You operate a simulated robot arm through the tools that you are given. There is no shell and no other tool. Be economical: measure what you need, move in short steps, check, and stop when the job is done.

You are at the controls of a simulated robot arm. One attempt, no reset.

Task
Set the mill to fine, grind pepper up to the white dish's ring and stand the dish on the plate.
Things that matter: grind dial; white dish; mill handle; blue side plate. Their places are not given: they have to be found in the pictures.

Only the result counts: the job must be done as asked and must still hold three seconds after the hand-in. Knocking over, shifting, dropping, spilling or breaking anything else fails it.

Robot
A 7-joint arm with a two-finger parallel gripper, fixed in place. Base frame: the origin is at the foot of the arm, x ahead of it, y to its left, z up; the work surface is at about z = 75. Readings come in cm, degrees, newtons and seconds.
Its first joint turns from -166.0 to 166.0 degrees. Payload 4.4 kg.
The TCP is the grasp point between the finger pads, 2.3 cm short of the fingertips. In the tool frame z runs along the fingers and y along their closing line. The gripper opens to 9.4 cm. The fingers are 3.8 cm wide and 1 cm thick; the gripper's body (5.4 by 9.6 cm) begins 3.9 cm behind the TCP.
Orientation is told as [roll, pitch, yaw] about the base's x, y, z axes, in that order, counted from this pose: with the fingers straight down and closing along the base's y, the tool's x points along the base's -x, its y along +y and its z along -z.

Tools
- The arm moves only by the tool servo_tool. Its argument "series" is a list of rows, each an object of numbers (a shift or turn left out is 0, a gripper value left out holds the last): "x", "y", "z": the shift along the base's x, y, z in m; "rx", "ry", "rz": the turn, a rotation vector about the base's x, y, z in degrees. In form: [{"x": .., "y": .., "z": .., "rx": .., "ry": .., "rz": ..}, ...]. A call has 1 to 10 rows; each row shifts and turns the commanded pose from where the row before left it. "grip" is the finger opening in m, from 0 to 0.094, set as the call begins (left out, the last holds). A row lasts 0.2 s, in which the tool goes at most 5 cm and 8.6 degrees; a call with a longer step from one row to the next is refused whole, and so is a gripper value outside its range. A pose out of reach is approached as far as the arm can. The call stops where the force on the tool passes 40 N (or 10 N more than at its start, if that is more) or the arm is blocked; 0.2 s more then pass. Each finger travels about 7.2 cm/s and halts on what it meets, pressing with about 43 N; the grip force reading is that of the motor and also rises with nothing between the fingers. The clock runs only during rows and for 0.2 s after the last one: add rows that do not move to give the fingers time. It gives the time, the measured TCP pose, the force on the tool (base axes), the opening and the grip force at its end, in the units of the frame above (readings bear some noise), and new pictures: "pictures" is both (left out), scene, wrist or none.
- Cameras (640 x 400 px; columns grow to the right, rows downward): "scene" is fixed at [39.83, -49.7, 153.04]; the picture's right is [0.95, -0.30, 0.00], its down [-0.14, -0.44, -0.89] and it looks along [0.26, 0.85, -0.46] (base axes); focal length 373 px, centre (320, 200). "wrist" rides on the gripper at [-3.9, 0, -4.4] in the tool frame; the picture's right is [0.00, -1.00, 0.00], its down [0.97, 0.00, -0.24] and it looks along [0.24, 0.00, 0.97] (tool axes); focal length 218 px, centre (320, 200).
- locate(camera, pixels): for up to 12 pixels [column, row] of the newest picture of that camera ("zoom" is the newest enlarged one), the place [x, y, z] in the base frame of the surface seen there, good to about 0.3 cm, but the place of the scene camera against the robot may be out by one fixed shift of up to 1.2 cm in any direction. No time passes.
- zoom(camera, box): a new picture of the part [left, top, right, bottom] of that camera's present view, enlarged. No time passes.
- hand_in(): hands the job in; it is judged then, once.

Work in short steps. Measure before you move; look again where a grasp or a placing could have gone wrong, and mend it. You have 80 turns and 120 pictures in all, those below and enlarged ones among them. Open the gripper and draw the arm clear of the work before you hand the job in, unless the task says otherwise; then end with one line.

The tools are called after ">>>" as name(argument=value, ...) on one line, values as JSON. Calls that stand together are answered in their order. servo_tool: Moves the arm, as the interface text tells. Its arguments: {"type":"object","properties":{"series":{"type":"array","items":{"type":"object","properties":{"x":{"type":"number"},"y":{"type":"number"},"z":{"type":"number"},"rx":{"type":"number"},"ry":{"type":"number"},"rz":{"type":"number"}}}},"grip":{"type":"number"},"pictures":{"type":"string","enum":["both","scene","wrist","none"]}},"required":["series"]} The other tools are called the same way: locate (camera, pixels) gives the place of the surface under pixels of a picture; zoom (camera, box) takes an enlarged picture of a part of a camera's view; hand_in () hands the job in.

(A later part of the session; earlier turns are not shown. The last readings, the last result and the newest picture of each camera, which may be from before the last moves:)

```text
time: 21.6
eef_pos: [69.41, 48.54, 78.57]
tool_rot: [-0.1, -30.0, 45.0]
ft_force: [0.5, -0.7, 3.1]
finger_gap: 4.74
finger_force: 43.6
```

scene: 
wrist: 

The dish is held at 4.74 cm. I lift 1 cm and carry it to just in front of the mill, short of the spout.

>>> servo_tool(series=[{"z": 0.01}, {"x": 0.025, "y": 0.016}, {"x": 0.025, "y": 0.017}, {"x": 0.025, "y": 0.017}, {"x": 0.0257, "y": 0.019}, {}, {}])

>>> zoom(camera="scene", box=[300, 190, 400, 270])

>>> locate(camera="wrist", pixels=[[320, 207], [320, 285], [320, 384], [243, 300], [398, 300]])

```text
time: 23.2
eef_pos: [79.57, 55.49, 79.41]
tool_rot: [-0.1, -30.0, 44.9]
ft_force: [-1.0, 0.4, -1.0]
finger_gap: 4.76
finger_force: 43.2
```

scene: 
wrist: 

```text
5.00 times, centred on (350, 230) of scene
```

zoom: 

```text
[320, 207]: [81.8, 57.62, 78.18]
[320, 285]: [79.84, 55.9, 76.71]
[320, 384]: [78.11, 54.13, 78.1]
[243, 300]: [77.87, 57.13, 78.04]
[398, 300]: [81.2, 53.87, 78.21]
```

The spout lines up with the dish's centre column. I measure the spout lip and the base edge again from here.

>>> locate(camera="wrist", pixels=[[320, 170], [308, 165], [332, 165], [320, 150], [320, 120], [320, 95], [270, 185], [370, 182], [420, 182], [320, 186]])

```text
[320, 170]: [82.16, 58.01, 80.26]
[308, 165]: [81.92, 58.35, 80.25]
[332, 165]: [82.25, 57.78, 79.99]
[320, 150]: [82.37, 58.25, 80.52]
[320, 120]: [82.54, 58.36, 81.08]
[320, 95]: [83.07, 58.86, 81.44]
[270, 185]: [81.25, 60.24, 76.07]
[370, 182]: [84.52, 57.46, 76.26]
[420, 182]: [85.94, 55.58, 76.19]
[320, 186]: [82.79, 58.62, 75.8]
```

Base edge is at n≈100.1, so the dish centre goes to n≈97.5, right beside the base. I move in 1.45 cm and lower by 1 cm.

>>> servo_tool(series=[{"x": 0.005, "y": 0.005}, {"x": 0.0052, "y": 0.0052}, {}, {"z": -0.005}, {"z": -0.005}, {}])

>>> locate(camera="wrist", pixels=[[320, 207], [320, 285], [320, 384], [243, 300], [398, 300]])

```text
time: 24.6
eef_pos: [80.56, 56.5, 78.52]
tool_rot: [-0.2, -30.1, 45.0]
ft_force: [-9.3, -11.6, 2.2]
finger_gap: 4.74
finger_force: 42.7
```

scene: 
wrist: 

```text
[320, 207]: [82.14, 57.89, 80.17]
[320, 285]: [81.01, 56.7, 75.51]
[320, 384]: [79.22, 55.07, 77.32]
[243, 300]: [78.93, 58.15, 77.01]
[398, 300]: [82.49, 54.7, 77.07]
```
########
All of the lines above need to be given again exactly.

You operate a simulated robot arm through the tools that you are given. There is no shell and no other tool. Be economical: measure what you need, move in short steps, check, and stop when the job is done.

You are at the controls of a simulated robot arm. One attempt, no reset.

Task
Set the mill to fine, grind pepper up to the white dish's ring and stand the dish on the plate.
Things that matter: grind dial; white dish; mill handle; blue side plate. Their places are not given: they have to be found in the pictures.

Only the result counts: the job must be done as asked and must still hold three seconds after the hand-in. Knocking over, shifting, dropping, spilling or breaking anything else fails it.

Robot
A 7-joint arm with a two-finger parallel gripper, fixed in place. Base frame: the origin is at the foot of the arm, x ahead of it, y to its left, z up; the work surface is at about z = 75. Readings come in cm, degrees, newtons and seconds.
Its first joint turns from -166.0 to 166.0 degrees. Payload 4.4 kg.
The TCP is the grasp point between the finger pads, 2.3 cm short of the fingertips. In the tool frame z runs along the fingers and y along their closing line. The gripper opens to 9.4 cm. The fingers are 3.8 cm wide and 1 cm thick; the gripper's body (5.4 by 9.6 cm) begins 3.9 cm behind the TCP.
Orientation is told as [roll, pitch, yaw] about the base's x, y, z axes, in that order, counted from this pose: with the fingers straight down and closing along the base's y, the tool's x points along the base's -x, its y along +y and its z along -z.

Tools
- The arm moves only by the tool servo_tool. Its argument "series" is a list of rows, each an object of numbers (a shift or turn left out is 0, a gripper value left out holds the last): "x", "y", "z": the shift along the base's x, y, z in m; "rx", "ry", "rz": the turn, a rotation vector about the base's x, y, z in degrees. In form: [{"x": .., "y": .., "z": .., "rx": .., "ry": .., "rz": ..}, ...]. A call has 1 to 10 rows; each row shifts and turns the commanded pose from where the row before left it. "grip" is the finger opening in m, from 0 to 0.094, set as the call begins (left out, the last holds). A row lasts 0.2 s, in which the tool goes at most 5 cm and 8.6 degrees; a call with a longer step from one row to the next is refused whole, and so is a gripper value outside its range. A pose out of reach is approached as far as the arm can. The call stops where the force on the tool passes 40 N (or 10 N more than at its start, if that is more) or the arm is blocked; 0.2 s more then pass. Each finger travels about 7.2 cm/s and halts on what it meets, pressing with about 43 N; the grip force reading is that of the motor and also rises with nothing between the fingers. The clock runs only during rows and for 0.2 s after the last one: add rows that do not move to give the fingers time. It gives the time, the measured TCP pose, the force on the tool (base axes), the opening and the grip force at its end, in the units of the frame above (readings bear some noise), and new pictures: "pictures" is both (left out), scene, wrist or none.
- Cameras (640 x 400 px; columns grow to the right, rows downward): "scene" is fixed at [39.83, -49.7, 153.04]; the picture's right is [0.95, -0.30, 0.00], its down [-0.14, -0.44, -0.89] and it looks along [0.26, 0.85, -0.46] (base axes); focal length 373 px, centre (320, 200). "wrist" rides on the gripper at [-3.9, 0, -4.4] in the tool frame; the picture's right is [0.00, -1.00, 0.00], its down [0.97, 0.00, -0.24] and it looks along [0.24, 0.00, 0.97] (tool axes); focal length 218 px, centre (320, 200).
- locate(camera, pixels): for up to 12 pixels [column, row] of the newest picture of that camera ("zoom" is the newest enlarged one), the place [x, y, z] in the base frame of the surface seen there, good to about 0.3 cm, but the place of the scene camera against the robot may be out by one fixed shift of up to 1.2 cm in any direction. No time passes.
- zoom(camera, box): a new picture of the part [left, top, right, bottom] of that camera's present view, enlarged. No time passes.
- hand_in(): hands the job in; it is judged then, once.

Work in short steps. Measure before you move; look again where a grasp or a placing could have gone wrong, and mend it. You have 80 turns and 120 pictures in all, those below and enlarged ones among them. Open the gripper and draw the arm clear of the work before you hand the job in, unless the task says otherwise; then end with one line.

The tools are called after ">>>" as name(argument=value, ...) on one line, values as JSON. Calls that stand together are answered in their order. servo_tool: Moves the arm, as the interface text tells. Its arguments: {"type":"object","properties":{"series":{"type":"array","items":{"type":"object","properties":{"x":{"type":"number"},"y":{"type":"number"},"z":{"type":"number"},"rx":{"type":"number"},"ry":{"type":"number"},"rz":{"type":"number"}}}},"grip":{"type":"number"},"pictures":{"type":"string","enum":["both","scene","wrist","none"]}},"required":["series"]} The other tools are called the same way: locate (camera, pixels) gives the place of the surface under pixels of a picture; zoom (camera, box) takes an enlarged picture of a part of a camera's view; hand_in () hands the job in.

(A later part of the session; earlier turns are not shown. The last readings, the last result and the newest picture of each camera, which may be from before the last moves:)

```text
time: 21.6
eef_pos: [69.41, 48.54, 78.57]
tool_rot: [-0.1, -30.0, 45.0]
ft_force: [0.5, -0.7, 3.1]
finger_gap: 4.74
finger_force: 43.6
```

scene: 
wrist: 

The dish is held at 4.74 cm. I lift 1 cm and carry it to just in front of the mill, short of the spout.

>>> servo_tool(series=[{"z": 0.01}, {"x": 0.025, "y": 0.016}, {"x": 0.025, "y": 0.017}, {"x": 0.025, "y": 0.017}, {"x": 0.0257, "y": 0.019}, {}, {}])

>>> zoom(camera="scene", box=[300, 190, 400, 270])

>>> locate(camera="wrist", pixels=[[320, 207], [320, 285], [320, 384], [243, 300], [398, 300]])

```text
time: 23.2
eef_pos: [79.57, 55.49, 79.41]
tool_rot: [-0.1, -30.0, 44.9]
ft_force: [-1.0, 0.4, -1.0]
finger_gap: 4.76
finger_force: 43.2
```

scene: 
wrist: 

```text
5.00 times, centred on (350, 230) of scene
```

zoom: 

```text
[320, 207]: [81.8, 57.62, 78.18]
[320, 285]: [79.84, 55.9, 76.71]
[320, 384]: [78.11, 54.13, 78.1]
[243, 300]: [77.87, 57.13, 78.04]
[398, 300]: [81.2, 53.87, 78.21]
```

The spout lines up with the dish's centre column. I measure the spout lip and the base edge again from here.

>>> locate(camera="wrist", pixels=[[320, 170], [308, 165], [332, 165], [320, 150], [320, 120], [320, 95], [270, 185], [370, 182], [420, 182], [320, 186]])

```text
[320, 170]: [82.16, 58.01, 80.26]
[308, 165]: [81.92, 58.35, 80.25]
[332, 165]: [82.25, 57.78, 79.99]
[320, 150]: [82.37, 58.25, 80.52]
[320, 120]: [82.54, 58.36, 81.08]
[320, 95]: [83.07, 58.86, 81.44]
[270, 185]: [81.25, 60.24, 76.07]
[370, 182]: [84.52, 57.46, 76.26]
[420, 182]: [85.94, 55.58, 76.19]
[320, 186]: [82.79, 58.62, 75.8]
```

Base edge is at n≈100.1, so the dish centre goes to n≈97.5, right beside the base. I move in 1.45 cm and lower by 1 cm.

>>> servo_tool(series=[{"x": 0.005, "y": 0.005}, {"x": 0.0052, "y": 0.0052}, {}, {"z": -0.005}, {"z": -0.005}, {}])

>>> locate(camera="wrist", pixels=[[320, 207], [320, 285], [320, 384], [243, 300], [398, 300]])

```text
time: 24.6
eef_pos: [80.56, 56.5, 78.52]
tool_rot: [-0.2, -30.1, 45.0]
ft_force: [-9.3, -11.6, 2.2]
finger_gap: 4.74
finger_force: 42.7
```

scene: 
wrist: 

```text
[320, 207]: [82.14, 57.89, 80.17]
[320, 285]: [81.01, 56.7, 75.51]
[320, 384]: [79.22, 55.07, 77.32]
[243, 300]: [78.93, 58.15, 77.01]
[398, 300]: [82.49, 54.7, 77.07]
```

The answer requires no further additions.